Crédito: João Castellano/Ag. Istoé
Foto: Aula de gestão: Rodrigo Galindo, CEO da Kroton Educacional, construiu um império da educação superior. Agora, o executivo quer repetir a fórmula no ensino básico (Crédito: João Castellano/Ag. Istoé)

No segundo semestre do ano passado, Rodrigo Galindo, CEO da Kroton Educacional, e José Carlos Reis de Magalhães, o Zeca Magalhães, presidente da Tarpon Investimentos, tiveram alguns encontros para discutir a venda da Somos Educação, grupo de ensino básico controlado pela gestora de private equity e dono de escolas como Anglo, Sigma e Ser. Depois de algumas reuniões, a expectativa era que a transação fosse concluída sem grandes dificuldades. Porém, o desfecho não saiu como esperado e as partes não chegaram a um acordo financeiro.

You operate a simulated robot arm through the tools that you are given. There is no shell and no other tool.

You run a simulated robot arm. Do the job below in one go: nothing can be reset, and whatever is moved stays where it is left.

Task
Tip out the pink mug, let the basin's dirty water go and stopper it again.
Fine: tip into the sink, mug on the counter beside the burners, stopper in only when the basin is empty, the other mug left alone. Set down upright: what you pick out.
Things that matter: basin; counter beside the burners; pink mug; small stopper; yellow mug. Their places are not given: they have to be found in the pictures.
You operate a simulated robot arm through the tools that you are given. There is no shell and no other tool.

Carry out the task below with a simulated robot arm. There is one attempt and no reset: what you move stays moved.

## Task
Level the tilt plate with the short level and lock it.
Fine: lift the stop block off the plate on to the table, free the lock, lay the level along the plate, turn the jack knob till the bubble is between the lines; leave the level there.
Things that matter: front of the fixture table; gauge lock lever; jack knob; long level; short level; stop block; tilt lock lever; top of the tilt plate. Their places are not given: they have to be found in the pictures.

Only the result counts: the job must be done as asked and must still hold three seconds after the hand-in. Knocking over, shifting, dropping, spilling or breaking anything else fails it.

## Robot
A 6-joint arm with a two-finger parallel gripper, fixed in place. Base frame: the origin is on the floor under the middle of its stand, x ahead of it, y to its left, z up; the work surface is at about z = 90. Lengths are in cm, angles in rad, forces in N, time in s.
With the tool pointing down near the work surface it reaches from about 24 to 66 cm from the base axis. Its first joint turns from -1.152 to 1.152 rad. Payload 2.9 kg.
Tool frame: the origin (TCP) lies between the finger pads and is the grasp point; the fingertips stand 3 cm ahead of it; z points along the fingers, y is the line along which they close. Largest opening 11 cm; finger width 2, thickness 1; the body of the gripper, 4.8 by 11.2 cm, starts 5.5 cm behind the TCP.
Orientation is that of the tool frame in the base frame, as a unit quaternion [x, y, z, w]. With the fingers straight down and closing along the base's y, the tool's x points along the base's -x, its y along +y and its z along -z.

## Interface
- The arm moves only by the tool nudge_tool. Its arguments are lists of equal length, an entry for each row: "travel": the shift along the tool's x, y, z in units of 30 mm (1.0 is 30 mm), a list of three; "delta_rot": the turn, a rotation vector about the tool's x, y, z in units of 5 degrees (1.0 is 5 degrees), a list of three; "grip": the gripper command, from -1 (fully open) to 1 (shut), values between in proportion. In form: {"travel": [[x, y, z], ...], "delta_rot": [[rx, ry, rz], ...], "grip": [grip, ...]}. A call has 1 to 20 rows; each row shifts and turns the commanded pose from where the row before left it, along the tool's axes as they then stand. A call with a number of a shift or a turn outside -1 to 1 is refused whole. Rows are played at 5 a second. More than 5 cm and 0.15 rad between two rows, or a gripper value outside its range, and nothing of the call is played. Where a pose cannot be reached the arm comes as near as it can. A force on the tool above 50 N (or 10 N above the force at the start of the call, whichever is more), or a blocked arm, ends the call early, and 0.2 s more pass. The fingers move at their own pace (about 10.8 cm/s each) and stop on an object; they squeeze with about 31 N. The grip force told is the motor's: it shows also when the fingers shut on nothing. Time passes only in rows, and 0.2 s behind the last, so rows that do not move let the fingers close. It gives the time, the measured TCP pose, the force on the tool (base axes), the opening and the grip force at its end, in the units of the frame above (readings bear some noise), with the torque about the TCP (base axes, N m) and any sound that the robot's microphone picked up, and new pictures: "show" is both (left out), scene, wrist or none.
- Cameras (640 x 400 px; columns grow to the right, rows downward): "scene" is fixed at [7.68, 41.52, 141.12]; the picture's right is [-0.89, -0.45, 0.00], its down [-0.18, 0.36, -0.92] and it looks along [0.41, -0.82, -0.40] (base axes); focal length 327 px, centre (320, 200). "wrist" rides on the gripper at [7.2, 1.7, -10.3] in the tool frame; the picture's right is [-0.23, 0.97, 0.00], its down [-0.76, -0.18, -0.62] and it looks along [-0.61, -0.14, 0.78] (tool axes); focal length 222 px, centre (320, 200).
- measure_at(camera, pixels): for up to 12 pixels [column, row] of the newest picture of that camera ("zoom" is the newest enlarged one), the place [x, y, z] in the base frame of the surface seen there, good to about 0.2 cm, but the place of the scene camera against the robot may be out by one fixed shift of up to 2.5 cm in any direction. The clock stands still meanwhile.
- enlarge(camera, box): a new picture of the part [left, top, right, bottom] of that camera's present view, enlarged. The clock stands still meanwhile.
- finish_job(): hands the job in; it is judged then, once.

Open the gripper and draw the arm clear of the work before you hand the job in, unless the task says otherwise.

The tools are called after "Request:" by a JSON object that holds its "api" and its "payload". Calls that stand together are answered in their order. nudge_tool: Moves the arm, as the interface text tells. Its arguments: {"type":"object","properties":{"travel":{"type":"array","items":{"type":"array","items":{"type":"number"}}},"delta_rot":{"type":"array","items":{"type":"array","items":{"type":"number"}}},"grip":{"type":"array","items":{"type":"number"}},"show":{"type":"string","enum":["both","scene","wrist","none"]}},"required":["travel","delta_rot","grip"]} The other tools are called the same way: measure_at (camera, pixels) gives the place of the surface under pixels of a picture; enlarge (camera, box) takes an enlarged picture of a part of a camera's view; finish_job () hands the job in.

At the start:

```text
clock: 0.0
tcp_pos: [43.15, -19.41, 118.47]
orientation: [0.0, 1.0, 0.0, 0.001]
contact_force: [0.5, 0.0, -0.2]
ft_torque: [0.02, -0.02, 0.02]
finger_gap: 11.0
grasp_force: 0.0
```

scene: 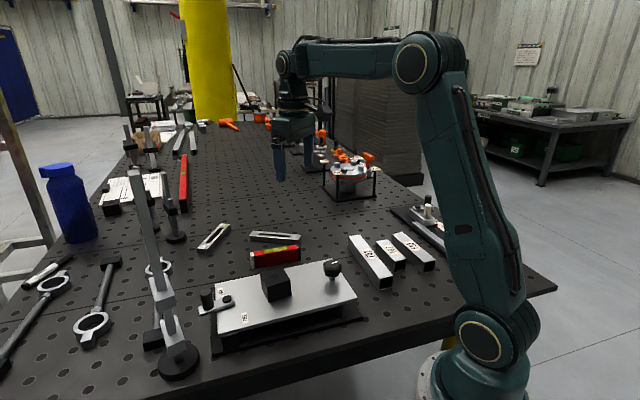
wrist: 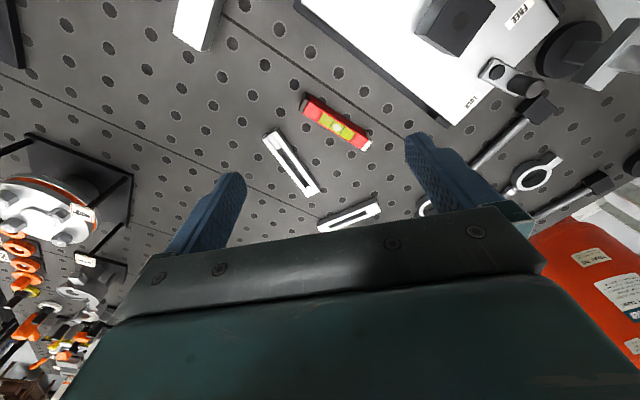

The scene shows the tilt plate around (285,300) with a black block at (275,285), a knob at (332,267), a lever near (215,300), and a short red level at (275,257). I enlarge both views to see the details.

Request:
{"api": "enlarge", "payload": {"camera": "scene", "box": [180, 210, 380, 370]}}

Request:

“Tinha um espaço bem grande entre a proposta que fizemos e o valor que a Tarpon pedia”, diz Galindo. Na época, especulava-se que a diferença era de, aproximadamente, R$ 2 bilhões entre o que a Kroton queria pagar e o que a Tarpon desejava receber, como publicado na coluna MOEDA FORTE, em outubro de 2017. Quatro meses depois de encerradas as negociações, na quinta-feira 19 de abril, Galindo ligou para Zeca propondo uma reunião no dia seguinte. “Voltamos com uma oferta melhor, eles também cederam um pouco e conseguimos chegar a um acordo”, afirma o CEO da Kroton.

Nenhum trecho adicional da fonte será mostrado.